- **Provided data**
━━━━━━━━━━

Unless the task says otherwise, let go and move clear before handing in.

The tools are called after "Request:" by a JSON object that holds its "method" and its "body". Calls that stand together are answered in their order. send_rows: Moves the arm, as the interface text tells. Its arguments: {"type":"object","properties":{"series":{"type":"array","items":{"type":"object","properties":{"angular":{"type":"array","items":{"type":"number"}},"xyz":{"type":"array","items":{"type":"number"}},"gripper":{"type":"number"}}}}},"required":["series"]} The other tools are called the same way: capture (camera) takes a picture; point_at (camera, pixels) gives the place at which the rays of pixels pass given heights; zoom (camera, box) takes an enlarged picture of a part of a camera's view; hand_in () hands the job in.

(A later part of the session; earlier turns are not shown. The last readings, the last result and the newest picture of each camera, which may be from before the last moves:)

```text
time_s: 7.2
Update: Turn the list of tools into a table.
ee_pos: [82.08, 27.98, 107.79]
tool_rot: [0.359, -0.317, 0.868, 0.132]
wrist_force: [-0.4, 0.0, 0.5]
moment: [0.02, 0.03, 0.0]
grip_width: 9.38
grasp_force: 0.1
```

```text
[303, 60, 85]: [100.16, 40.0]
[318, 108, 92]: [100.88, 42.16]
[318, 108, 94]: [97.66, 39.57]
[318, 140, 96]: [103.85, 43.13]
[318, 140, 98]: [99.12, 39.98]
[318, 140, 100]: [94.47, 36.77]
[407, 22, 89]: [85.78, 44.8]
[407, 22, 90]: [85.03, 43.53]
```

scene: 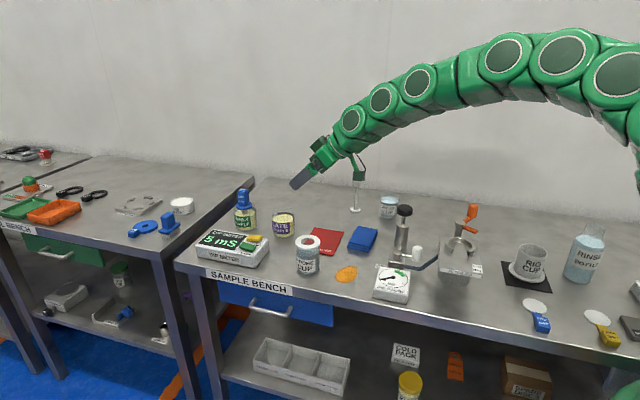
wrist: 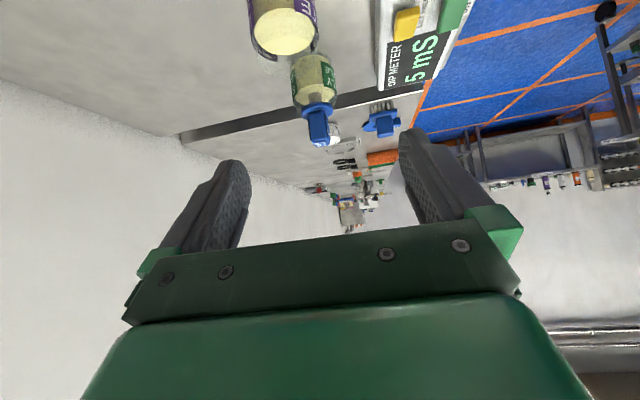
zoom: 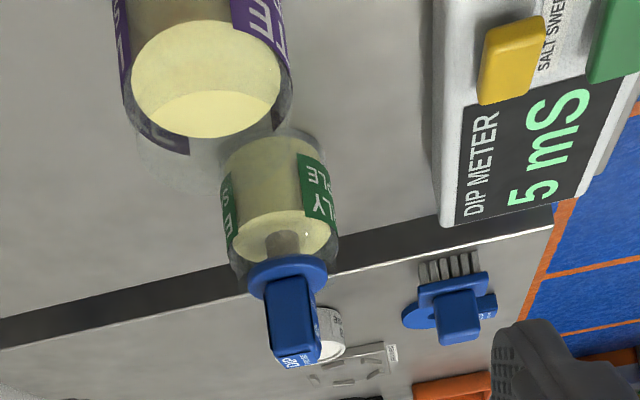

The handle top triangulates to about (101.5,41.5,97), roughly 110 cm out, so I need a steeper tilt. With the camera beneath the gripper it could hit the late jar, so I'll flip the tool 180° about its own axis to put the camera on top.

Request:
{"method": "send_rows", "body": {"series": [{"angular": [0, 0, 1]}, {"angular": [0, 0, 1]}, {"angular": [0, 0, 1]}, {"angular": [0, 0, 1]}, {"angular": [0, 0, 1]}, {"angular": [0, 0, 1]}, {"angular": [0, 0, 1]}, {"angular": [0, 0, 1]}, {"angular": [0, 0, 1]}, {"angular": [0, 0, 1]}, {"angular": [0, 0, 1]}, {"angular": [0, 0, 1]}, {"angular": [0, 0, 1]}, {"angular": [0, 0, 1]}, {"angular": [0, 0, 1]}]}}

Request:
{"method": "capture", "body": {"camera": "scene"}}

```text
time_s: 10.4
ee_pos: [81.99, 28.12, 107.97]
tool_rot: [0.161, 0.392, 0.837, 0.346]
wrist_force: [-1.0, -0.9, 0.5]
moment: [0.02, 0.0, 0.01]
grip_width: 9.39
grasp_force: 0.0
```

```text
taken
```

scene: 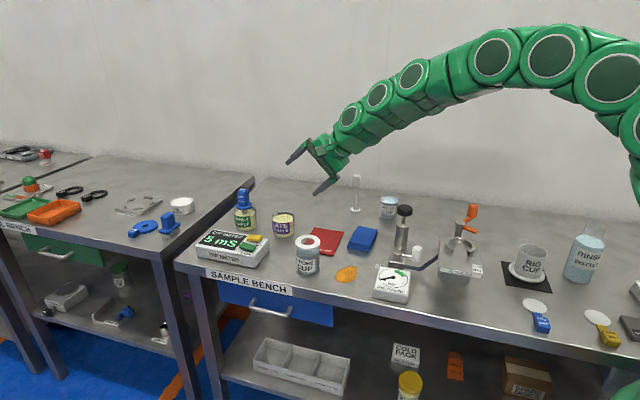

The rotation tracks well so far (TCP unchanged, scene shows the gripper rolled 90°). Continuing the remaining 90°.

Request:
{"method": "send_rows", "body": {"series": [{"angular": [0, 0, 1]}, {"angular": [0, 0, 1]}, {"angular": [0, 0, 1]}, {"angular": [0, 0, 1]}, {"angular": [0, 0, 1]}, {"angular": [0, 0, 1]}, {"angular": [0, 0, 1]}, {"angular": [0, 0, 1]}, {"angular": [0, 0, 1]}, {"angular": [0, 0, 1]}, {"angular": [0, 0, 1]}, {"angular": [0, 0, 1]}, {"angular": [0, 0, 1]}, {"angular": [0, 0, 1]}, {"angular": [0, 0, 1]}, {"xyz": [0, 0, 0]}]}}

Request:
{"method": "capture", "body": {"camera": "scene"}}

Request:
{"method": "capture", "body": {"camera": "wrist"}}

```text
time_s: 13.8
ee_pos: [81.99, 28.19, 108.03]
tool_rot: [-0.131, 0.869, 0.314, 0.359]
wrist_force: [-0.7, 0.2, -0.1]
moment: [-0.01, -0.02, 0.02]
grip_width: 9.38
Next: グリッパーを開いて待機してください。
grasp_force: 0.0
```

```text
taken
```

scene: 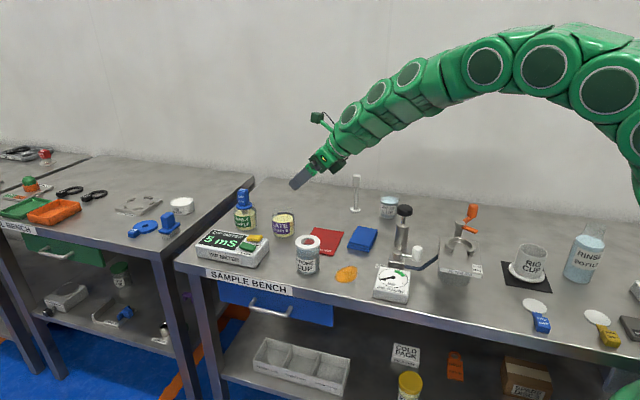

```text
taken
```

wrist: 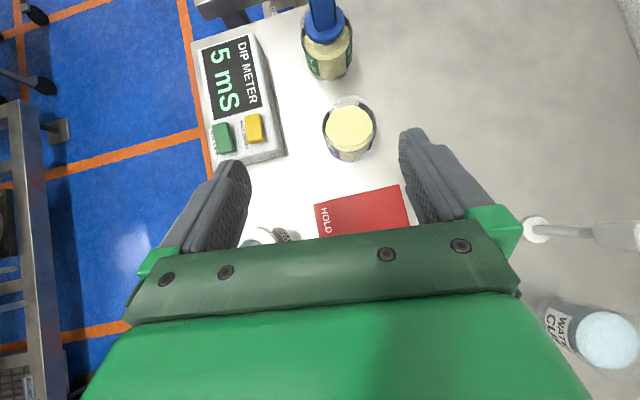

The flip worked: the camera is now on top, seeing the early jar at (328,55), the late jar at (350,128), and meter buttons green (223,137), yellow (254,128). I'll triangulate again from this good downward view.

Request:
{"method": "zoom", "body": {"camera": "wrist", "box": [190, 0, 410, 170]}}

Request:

━━━━━━━━━━

Transcribe the whole listing exactly. Pictures stay out of your copy. Return a JSON list in which every string is one line; blank lines are skipped.

[
  "Unless the task says otherwise, let go and move clear before handing in.",
  "The tools are called after \"Request:\" by a JSON object that holds its \"method\" and its \"body\". Calls that stand together are answered in their order. send_rows: Moves the arm, as the interface text tells. Its arguments: {\"type\":\"object\",\"properties\":{\"series\":{\"type\":\"array\",\"items\":{\"type\":\"object\",\"properties\":{\"angular\":{\"type\":\"array\",\"items\":{\"type\":\"number\"}},\"xyz\":{\"type\":\"array\",\"items\":{\"type\":\"number\"}},\"gripper\":{\"type\":\"number\"}}}}},\"required\":[\"series\"]} The other tools are called the same way: capture (camera) takes a picture; point_at (camera, pixels) gives the place at which the rays of pixels pass given heights; zoom (camera, box) takes an enlarged picture of a part of a camera's view; hand_in () hands the job in.",
  "(A later part of the session; earlier turns are not shown. The last readings, the last result and the newest picture of each camera, which may be from before the last moves:)",
  "```text",
  "time_s: 7.2",
  "Update: Turn the list of tools into a table.",
  "ee_pos: [82.08, 27.98, 107.79]",
  "tool_rot: [0.359, -0.317, 0.868, 0.132]",
  "wrist_force: [-0.4, 0.0, 0.5]",
  "moment: [0.02, 0.03, 0.0]",
  "grip_width: 9.38",
  "grasp_force: 0.1",
  "```",
  "```text",
  "[303, 60, 85]: [100.16, 40.0]",
  "[318, 108, 92]: [100.88, 42.16]",
  "[318, 108, 94]: [97.66, 39.57]",
  "[318, 140, 96]: [103.85, 43.13]",
  "[318, 140, 98]: [99.12, 39.98]",
  "[318, 140, 100]: [94.47, 36.77]",
  "[407, 22, 89]: [85.78, 44.8]",
  "[407, 22, 90]: [85.03, 43.53]",
  "```",
  "scene: ",
  "wrist: ",
  "zoom: ",
  "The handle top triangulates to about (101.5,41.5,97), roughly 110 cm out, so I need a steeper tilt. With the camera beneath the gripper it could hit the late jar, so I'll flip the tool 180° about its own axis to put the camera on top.",
  "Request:",
  "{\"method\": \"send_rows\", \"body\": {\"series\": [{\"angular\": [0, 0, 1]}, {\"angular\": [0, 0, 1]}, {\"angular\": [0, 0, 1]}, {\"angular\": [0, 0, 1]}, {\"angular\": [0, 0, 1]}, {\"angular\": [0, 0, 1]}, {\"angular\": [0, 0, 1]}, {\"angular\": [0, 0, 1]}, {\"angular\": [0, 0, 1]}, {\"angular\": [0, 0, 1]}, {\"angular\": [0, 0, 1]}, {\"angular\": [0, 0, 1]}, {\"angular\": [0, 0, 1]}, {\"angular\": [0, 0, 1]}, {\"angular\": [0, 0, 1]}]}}",
  "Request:",
  "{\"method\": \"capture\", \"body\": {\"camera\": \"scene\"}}",
  "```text",
  "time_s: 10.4",
  "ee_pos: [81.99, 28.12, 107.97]",
  "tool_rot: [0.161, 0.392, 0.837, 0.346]",
  "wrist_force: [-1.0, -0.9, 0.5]",
  "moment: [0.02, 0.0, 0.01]",
  "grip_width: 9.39",
  "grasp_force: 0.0",
  "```",
  "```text",
  "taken",
  "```",
  "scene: ",
  "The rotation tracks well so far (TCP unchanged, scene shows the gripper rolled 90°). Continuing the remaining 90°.",
  "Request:",
  "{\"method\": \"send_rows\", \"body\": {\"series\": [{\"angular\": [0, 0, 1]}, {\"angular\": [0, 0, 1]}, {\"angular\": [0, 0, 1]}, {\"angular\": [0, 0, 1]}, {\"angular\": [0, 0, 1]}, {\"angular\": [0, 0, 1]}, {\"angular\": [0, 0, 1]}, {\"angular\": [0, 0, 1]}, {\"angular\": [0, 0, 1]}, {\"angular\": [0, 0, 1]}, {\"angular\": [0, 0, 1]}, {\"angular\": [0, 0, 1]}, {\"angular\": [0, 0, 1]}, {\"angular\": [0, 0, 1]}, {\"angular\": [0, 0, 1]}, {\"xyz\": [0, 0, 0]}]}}",
  "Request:",
  "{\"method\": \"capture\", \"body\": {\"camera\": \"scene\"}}",
  "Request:",
  "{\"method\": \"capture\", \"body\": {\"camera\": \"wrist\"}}",
  "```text",
  "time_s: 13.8",
  "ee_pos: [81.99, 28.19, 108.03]",
  "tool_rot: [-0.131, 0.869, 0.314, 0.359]",
  "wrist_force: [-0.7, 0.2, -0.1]",
  "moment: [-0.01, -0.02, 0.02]",
  "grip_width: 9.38",
  "Next: グリッパーを開いて待機してください。",
  "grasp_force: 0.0",
  "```",
  "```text",
  "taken",
  "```",
  "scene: ",
  "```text",
  "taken",
  "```",
  "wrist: ",
  "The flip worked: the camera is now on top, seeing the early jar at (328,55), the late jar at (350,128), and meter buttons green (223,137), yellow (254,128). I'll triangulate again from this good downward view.",
  "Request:",
  "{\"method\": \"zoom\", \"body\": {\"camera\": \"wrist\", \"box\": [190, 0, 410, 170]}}",
  "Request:"
]